Afterwards, at the 906.world cathedral, Freeka Tet mutated and transformed an image of his face on a giant projector set up in place of the lectern, as though proposing design upgrades to God himself—in one hilarious moment faking a software failure, composing a tweet to Elon Musk, and then forging on.
This kind of intimate work, a demonstration of the extraordinary human capacity and appetite for experimentation, seemed on its face far removed from the late night dance floors of the second iteration of the Nocturne party, held under the hanger-like ceilings of Broadway Studios. But Halal and Relaxer brought a live set full of dark, undulating rhythms peppered through with anxious acid sounds that maintained a danceable tension. One rarely gets the chance to hear such adventurousness in this kind of environment.
MUTEK.SF finally merged the high-level concepts of its daytime programming with more accessible fare at closing party The Experience, which took over the Midway on Sunday for more than 10 hours. The atmosphere was casual and exploratory and perhaps most importantly, not overcrowded. Veronica Vasicka energized the misty outdoor patio with beefy industrial techno, followed by the Hacker whose pioneering electro sound, optimistic by comparison, reminded us of the dream of the future we used to have when technology seemed like a force for good. Legowelt closed out the weekend indoors with a genre-spanning set that left the dance floor visibly fatigued, in front of a screen of indecipherable images—like some Rorschach test for a future cybernetic intelligence gone rogue.

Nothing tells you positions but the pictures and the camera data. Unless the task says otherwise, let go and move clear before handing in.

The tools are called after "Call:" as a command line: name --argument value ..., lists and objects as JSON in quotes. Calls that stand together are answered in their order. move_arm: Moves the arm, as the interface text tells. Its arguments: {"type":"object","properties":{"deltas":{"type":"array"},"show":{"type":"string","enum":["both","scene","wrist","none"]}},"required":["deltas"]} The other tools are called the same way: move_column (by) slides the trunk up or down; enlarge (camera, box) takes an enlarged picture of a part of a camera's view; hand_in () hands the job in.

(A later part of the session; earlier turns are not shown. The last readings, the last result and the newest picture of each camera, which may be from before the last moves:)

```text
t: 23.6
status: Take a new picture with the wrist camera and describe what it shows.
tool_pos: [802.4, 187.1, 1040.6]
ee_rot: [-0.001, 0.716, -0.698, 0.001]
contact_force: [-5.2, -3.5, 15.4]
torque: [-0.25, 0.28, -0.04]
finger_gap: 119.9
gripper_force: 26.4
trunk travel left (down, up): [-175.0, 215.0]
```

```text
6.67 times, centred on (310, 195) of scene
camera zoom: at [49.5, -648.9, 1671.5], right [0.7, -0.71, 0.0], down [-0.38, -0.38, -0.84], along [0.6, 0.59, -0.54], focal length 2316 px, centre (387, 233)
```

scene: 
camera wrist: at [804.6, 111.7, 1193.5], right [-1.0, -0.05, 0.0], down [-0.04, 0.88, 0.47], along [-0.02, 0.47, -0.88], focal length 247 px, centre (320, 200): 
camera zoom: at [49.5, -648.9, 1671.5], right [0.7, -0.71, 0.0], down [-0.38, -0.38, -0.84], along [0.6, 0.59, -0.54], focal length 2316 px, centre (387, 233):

In a cynical world of mostly bloated, cash-hungry festivals, MUTEK.SF stands out as the obvious product of a genuine love for the genre and form by organizers and artists alike. The festival offers something fresh and even reconstructive in a city desensitized to constant technological hype, inundated by apps that no one needs which profit off the very feelings of inadequacy they engender in their users. While it’s important not to allow the significant artistic achievements on display here to be overshadowed by the deeper implications they suggest, I have to note that MUTEK.SF is among the few organizations carving out a way forward for genuine artistic innovation—in a city where “technology” has become little more than a hollow and devastating engine of greed—and managing to be a hell of a good time while it forges ahead.